Take some time and look around, there are lots of great new changes and capabilities that will make the Power BI experience even better.
2. Buttons – When we add buttons, we often make bookmarks for them to take users from one page to the next. The Power BI team has made this much simpler to do. Instead of a 10-15-minute process, we can have a page navigation demo done in 2-3 minutes! Much less planning and much more self-intuitive for users who can click on a button and it links to another page in the report.
- In the demo we go into our report and insert a button. This page navigation we’re showing must be done with buttons.
- I want to make it so users can hop to a secondary report page. My button allows users to hop between a chart and table report page.
- To do this I select the button and then go into Actions in the Visualizations pane. Under Type, choose Page Navigation. Choose the Destination - what page you want it to hop over to - in my case it’s the Table page.
- You can also add a Tooltip, Click this to view table report, for instance.
- Be sure the Action toggle is On and now when the button is clicked it will hop over to the Table report. You can put as many buttons as you want if you have the real estate to do so.
3. Drill throughs with Buttons – This is in preview. Drill throughs has a new addition with buttons also. With this new addition we can click on a visual and drill through into another report.
Even better, you can now pick two visuals to cross-filter and drill through into a new report page. Here’s how I can add a drill through to a button:
- From the Insert tool, I’ll add a button. I chose the Information button to keep it simple in my demo, but you can add a blank one with text. I want to wire up this button to activate a drill through.
- I select the button and go to Actions in the Visualizations pane and toggle on Actions. Then I choose drill through as the Type. The Destination pane is where we tell it which page we want to drill through to. (It will only list the pages set up as drill throughs.)
- You can also add a Tool tip for when the drill through is enabled or disabled.
- The drill through is enabled when you select a value, for example I clicked on the US in my bar chart visual. Now the drill through button is enabled and when selected, it will drill through to another report only showing the US.
- What’s cool is you can multi-select values from different visuals and it will bring back just that slice of data that accounts for those two values. When I select my drill through button it will hop over to the drill through report that shows just those two values.
4. Sorting on Tables – A small change but a highly requested one. If you’re a big Excel user, you may have worked in Power BI and wondered, why can’t I sort on multiple columns in Power BI? Well, now you can.
To do this, you simply select a column and hold down ‘Shift’ and then select a secondary sort column and it will sort based on the order in which you’ve selected them. A simple but great addition.
Line Charts – With this new update we can put 2 values on a line chart and get 2 ‘Y’ axis. Before we could do this with a combo chart with a line and column chart on top of each other with 2 different axes. Now you can do this just on a line chart.
When you select a line chart, you have a second Y axis that you can choose in the Visualizations pane shown as Y2. You simply drag over a value and put it in the Y2 field and your visual will now show the 2 different axes displaying the data.
For your end user, you’ll want to make it clear which line goes to which axis so be sure to make your two-color choices clear and maybe bold one.

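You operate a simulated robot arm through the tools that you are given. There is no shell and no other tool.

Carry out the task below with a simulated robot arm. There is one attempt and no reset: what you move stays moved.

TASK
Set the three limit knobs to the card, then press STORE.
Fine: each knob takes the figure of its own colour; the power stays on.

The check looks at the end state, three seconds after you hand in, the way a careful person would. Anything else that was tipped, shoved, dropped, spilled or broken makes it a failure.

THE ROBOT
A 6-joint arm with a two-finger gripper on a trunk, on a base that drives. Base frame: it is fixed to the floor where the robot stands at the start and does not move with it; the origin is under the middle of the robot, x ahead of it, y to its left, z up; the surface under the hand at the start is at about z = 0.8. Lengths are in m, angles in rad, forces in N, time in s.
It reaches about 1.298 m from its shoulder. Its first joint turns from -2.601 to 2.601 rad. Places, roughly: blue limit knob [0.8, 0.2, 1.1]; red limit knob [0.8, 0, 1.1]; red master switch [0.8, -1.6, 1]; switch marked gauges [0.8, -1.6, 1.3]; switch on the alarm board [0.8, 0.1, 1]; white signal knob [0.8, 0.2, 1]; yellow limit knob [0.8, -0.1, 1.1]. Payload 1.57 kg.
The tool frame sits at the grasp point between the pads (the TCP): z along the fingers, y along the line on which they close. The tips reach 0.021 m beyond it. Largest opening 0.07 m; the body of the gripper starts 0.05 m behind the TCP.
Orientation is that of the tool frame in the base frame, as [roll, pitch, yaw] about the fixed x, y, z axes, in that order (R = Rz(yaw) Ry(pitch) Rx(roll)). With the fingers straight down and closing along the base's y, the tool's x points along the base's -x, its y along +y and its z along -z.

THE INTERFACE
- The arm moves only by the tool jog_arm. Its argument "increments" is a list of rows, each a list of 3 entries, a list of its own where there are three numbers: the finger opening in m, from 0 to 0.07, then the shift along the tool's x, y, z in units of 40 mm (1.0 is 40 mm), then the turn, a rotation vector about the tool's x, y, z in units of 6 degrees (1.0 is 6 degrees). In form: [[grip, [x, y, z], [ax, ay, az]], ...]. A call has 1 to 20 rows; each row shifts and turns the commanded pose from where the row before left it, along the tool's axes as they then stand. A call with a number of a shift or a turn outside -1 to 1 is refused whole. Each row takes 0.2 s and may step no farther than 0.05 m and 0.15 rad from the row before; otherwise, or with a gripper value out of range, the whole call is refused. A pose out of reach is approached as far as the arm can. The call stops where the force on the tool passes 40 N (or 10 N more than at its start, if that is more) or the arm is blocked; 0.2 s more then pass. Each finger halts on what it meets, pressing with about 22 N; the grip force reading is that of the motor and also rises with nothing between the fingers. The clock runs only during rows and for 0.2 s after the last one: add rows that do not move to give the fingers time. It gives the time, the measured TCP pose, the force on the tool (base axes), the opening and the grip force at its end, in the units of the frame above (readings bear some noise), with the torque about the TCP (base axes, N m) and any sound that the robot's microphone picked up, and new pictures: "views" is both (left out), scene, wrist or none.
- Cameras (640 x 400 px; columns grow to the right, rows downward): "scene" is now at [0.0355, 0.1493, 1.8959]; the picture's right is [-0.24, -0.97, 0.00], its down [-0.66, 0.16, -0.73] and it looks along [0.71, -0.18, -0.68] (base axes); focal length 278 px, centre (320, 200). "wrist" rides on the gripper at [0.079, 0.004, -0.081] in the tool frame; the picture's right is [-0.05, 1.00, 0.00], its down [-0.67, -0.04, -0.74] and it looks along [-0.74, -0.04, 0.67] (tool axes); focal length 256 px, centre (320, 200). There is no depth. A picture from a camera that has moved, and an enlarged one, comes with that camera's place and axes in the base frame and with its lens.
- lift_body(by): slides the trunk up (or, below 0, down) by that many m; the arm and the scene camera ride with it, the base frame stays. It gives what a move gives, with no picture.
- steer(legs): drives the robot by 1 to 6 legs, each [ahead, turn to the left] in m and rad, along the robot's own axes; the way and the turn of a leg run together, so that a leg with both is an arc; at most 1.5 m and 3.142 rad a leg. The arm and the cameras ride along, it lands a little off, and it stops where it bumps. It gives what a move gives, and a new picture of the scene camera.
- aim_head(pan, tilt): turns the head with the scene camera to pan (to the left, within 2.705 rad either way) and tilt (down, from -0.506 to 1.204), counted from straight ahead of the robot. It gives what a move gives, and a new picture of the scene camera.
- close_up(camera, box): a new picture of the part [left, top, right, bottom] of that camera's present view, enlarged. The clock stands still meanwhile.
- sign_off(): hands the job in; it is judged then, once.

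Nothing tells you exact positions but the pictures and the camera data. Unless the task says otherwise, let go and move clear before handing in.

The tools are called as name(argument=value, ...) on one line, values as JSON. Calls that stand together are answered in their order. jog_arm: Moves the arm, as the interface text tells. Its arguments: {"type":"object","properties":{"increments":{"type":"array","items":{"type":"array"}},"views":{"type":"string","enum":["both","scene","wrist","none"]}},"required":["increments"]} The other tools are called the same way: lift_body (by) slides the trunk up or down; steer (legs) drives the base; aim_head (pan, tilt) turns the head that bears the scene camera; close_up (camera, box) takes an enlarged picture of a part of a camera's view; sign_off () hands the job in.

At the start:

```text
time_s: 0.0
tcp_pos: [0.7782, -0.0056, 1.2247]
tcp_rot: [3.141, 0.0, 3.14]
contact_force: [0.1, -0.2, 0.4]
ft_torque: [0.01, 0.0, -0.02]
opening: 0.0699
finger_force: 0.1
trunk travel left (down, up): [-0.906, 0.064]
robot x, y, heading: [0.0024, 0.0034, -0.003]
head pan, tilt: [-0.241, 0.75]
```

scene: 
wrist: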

5. Filter Pane – The new filter pane in preview will be going GA next month and the old one will be going away so be careful of that as some things may not carry over. What they’ve added this month is a search capability. If you have a lot of items that you want to potentially filter on, you may want to be able to search to find the specific element that you want to filter on.
You can do that now with the added search capability. So, if you have all the filters turned on in a report you can search to see what they are filtering and what we want to be filtering. You’ll find this new search bar right under the filter area. You can type something in, month for example, and it will return back any filters that are part of the visual or report page you’re looking at and then you can apply a filter to those months or whatever value you searched for.
6. Decomposition Tree – This visual is still in preview and it’s a popular one. But one thing people didn’t like was that you couldn’t set how many rows you could see on the tree. A new change allows us to select the number of bars we want to see, anywhere between 3 minimum and 30 maximum.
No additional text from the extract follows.